Quality Assurance at the Construction Site
Seller will hire a third party general contractor to construct the project. This contractor will be
required to have its own quality assurance program in place using its own staff, as well as third
party inspectors. The two primary areas of focus at the site are assuring conformance of
construction to design drawings, and conformance of materials to specifications. The general
contractor will be required to provide third party inspectors and testing for materials including
concrete slump testing; rebar and concrete placement; cable trenching, soil compaction testing,
etc. The general contractor will also be required to maintain a set of red-line drawings during the
course of construction to document any changes to the design documents. Proposed project
changes would be reviewed and approved in the field by the Seller construction management
team prior to implementation.
Quality assurance of turbine erection is achieved through a combination of procedures and
processes. The general contractor will provide rigorous inspection of its installation crew. The
turbine supplier will have technical advisors on site to inspect and sign off on turbine
components received, oversee and monitor turbine erection, and approve mechanical completion.
In addition, Seller will have its own construction management team on site consisting of a
construction manager and quality inspectors who will observe performance of all areas of the
work and ensure compliance with design documents. A team consisting of the turbine supplier,
Seller, and the general contractor will walk down each turbine at mechanical completion to
develop a comprehensive punchlist of any un-finished or incorrect work. This punchlist is
maintained by the contractor, and is signed off by Seller upon completion of the punchlist items.

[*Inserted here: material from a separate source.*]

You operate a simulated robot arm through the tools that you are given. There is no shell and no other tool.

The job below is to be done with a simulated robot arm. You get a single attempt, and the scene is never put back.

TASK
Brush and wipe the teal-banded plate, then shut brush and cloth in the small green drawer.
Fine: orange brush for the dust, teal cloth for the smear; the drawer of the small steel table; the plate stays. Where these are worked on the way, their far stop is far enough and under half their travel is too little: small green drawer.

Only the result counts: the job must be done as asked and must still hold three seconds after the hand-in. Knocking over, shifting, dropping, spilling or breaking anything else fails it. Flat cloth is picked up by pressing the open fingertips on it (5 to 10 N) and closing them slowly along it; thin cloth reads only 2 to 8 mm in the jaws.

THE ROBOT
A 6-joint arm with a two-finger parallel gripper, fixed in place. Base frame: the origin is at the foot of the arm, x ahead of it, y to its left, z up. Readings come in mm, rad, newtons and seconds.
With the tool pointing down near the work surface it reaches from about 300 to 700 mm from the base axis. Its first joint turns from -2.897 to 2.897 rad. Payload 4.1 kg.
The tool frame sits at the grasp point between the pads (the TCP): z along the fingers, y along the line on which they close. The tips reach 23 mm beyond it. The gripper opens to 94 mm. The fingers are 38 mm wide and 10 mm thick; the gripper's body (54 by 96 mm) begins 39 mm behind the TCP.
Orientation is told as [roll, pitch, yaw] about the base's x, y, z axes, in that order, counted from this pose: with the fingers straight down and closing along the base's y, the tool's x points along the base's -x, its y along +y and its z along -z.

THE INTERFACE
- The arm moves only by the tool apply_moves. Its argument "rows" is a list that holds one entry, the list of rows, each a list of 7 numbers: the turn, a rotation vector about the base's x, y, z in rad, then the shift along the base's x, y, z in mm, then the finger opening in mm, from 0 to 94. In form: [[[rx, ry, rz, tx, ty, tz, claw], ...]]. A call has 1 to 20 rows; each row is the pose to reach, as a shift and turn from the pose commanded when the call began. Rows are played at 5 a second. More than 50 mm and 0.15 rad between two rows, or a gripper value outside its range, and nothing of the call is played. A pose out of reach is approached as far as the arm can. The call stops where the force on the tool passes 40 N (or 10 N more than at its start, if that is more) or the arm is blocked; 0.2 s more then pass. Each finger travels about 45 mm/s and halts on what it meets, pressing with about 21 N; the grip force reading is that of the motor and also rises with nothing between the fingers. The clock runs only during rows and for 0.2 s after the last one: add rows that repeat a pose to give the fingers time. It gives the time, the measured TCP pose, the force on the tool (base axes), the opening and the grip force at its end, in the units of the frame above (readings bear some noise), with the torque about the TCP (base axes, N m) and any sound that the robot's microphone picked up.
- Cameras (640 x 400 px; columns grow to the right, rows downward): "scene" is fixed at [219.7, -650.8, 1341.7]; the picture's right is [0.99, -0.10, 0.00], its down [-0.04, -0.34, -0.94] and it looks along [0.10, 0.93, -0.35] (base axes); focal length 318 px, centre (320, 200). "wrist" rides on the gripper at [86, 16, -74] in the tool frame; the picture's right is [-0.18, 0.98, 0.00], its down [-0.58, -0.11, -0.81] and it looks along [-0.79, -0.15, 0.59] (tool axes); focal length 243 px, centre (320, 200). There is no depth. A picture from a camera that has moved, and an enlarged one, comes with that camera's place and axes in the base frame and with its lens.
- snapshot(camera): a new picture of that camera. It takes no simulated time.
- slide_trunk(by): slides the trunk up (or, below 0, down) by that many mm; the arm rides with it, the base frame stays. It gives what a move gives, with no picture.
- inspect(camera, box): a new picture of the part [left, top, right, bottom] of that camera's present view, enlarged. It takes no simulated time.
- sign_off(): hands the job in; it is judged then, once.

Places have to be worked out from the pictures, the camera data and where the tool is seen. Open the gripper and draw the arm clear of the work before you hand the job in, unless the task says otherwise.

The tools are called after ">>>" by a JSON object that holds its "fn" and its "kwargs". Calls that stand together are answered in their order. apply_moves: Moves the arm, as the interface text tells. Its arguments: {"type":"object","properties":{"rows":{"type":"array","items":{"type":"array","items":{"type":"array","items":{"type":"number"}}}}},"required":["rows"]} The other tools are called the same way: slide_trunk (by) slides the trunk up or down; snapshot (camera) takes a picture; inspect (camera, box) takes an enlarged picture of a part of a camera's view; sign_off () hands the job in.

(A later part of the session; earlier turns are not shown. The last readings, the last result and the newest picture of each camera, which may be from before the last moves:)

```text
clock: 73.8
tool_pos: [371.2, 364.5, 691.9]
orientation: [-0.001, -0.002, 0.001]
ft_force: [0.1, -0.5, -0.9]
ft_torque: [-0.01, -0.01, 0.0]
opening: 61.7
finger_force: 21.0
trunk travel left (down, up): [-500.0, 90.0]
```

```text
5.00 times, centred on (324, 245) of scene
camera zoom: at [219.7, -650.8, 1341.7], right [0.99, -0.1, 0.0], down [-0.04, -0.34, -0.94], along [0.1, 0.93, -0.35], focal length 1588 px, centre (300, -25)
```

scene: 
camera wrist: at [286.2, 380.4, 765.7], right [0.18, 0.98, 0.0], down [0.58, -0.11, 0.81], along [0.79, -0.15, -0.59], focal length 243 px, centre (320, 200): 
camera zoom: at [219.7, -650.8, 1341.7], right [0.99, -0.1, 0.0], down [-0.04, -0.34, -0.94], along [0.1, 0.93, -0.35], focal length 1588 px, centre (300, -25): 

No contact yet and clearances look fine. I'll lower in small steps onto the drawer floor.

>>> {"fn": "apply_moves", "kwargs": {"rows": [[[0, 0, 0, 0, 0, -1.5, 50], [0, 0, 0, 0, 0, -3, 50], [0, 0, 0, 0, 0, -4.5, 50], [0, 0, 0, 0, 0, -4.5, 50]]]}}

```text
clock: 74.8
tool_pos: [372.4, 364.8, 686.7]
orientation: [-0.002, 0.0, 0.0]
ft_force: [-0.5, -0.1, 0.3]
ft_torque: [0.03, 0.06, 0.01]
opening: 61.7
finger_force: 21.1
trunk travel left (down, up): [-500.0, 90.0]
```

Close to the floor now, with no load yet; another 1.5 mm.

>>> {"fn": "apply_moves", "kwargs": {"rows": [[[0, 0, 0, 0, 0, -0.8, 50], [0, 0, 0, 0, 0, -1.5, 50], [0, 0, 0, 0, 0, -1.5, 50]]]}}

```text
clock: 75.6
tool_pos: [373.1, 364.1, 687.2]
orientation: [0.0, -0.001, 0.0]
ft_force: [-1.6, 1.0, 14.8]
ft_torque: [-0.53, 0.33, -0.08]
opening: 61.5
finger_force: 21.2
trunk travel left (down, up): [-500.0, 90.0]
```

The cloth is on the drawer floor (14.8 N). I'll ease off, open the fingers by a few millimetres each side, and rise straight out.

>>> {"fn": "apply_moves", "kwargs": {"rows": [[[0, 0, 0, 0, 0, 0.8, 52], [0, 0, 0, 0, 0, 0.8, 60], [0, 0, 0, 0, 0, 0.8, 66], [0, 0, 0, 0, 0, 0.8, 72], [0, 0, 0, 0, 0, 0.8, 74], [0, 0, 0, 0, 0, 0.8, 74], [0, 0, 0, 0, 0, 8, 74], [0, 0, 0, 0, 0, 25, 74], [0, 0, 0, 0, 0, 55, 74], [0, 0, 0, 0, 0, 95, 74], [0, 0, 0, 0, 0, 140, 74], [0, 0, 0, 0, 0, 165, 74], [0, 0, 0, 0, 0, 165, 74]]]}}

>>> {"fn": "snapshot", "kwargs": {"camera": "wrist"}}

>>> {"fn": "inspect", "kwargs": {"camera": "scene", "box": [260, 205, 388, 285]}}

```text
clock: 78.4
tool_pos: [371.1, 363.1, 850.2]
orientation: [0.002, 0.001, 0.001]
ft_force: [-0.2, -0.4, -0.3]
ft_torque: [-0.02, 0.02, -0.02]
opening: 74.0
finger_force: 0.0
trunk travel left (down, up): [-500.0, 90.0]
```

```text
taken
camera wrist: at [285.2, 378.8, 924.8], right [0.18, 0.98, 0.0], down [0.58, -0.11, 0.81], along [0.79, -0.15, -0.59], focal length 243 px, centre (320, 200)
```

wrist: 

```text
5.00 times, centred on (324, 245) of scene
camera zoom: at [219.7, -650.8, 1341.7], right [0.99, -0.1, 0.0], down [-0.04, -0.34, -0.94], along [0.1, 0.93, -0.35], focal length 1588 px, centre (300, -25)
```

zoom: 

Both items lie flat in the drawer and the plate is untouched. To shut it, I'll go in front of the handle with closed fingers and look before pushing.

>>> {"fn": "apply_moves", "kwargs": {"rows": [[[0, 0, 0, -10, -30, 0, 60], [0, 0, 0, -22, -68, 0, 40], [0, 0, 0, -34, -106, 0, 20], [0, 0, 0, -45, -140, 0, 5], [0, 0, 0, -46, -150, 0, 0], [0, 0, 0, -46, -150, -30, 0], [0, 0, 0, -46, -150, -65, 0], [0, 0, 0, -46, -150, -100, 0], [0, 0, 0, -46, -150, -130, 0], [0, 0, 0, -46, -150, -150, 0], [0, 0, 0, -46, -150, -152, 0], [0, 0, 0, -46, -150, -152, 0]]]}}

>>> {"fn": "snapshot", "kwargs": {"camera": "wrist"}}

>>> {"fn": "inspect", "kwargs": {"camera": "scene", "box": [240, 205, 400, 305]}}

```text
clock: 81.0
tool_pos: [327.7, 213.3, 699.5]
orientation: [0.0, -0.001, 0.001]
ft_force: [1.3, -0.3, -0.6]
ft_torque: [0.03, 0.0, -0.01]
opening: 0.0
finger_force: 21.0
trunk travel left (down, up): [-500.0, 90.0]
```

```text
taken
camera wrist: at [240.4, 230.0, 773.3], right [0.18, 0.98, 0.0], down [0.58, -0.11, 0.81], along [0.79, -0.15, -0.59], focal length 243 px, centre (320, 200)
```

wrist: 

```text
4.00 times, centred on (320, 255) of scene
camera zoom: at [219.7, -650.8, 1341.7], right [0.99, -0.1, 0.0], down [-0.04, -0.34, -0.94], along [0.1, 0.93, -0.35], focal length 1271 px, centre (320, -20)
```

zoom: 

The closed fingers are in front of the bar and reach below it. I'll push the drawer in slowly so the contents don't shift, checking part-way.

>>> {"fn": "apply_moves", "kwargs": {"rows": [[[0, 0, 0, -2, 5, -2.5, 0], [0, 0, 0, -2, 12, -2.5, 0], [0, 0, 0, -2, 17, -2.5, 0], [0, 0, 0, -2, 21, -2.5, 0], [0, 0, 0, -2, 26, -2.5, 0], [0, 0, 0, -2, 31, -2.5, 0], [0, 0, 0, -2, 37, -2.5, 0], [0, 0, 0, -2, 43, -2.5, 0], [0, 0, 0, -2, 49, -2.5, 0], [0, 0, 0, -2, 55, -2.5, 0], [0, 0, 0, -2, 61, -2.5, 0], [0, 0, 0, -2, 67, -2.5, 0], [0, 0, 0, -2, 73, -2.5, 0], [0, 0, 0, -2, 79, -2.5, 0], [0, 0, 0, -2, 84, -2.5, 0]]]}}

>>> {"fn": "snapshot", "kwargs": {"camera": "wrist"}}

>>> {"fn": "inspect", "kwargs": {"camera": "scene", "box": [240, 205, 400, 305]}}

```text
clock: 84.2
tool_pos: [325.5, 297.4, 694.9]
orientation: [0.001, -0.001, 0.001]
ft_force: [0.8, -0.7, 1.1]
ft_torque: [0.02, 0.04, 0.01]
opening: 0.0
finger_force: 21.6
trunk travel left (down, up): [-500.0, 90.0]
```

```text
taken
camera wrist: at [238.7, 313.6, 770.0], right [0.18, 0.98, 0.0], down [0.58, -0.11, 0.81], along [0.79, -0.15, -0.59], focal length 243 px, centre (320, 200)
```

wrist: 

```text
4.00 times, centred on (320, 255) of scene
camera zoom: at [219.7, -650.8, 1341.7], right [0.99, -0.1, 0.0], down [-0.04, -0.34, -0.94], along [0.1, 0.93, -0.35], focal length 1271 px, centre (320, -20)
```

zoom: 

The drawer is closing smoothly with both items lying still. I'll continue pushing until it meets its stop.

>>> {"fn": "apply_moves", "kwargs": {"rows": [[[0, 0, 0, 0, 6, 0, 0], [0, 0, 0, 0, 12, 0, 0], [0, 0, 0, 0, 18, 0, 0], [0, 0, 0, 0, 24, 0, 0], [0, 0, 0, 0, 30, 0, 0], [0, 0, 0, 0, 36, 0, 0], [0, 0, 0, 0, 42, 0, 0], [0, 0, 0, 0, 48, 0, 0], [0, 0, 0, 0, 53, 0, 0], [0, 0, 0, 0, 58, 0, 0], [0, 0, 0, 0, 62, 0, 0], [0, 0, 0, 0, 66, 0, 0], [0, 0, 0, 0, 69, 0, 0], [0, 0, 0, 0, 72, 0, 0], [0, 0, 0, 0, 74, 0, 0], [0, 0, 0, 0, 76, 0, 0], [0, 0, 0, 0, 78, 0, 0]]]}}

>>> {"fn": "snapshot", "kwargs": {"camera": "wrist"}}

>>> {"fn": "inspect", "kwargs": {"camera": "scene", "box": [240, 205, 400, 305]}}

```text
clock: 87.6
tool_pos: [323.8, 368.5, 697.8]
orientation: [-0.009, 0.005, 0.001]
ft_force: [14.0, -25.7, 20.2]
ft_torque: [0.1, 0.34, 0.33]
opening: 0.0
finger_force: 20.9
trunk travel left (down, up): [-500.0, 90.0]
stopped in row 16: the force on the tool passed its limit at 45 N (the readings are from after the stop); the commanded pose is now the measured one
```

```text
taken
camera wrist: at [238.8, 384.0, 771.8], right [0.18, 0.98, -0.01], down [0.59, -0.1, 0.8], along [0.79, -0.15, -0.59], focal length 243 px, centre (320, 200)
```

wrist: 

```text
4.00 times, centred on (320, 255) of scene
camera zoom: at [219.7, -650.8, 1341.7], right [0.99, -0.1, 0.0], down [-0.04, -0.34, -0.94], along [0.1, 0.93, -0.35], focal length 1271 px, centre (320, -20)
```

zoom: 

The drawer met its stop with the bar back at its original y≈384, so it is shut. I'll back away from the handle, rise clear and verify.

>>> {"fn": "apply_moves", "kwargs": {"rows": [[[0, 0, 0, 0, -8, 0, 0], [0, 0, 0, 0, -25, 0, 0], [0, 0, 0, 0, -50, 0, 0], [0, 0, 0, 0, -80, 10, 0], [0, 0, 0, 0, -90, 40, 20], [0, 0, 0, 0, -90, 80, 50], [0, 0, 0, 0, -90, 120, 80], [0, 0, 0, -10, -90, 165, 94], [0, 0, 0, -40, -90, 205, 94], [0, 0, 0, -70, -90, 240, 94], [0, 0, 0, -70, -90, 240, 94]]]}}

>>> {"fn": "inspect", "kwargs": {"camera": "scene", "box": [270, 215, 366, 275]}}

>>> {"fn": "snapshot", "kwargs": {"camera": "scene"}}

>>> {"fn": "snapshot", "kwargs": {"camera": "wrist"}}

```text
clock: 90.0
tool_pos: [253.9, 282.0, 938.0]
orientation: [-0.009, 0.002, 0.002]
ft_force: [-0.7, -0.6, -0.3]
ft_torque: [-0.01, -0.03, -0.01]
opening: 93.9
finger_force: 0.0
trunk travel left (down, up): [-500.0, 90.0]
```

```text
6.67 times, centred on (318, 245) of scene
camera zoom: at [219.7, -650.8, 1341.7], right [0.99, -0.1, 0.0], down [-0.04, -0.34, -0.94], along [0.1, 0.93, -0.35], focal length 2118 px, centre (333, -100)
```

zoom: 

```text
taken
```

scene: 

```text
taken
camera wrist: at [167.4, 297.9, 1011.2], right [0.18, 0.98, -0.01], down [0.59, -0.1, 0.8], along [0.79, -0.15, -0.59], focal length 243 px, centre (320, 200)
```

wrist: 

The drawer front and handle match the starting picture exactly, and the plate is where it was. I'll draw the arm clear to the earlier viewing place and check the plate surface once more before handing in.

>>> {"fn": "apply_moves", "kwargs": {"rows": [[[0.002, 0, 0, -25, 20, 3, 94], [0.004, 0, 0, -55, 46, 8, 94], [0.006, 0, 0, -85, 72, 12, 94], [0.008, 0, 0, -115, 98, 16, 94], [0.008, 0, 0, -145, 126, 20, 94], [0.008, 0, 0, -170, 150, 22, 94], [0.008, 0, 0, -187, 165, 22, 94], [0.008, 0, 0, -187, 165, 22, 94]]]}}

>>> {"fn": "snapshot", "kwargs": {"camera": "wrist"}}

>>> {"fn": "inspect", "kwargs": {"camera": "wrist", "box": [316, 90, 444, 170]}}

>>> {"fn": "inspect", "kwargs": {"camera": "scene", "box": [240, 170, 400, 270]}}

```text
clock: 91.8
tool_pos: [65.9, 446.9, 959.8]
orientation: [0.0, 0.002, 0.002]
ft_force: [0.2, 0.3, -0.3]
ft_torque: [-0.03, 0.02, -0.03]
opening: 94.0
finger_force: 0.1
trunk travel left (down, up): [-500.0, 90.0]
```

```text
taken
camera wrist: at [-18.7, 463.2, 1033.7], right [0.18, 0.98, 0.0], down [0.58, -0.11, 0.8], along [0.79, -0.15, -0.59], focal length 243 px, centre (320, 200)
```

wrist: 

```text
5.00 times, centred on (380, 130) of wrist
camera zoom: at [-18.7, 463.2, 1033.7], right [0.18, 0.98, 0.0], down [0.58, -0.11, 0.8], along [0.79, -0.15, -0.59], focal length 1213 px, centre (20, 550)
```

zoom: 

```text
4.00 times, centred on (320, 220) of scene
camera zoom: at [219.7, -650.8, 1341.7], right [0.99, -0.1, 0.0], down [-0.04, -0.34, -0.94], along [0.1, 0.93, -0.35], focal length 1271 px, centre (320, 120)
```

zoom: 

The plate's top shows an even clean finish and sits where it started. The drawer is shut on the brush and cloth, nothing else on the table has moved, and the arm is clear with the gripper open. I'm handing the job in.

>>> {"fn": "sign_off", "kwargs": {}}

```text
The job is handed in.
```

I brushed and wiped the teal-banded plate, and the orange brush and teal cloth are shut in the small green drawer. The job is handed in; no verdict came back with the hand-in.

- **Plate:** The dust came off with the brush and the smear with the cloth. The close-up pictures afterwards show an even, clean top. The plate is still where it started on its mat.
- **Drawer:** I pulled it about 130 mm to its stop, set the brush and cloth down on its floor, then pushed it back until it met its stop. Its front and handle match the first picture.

Lastly, the independent engineer performs periodic audits during construction to oversee critical
items, spot checks individual turbines, confirms construction progress, reports on any perceived
issues, and provides independent reporting and assessments to the project stakeholders.
Following completion of the project, the general contractor will be required to provide as-built
all design drawings and records of all materials testing conducted at the site. This documentation
will be maintained at the project site during operations of the Facility.
Quality Assurance During Commercial Operations
[To Be Supplied by Seller]
([BUYER] Comment: Appendix J is reserved for proposals that provide a Buyer‟s Project Purchase Option and
shall be supplemented accordingly by [BUYER] at a later date.)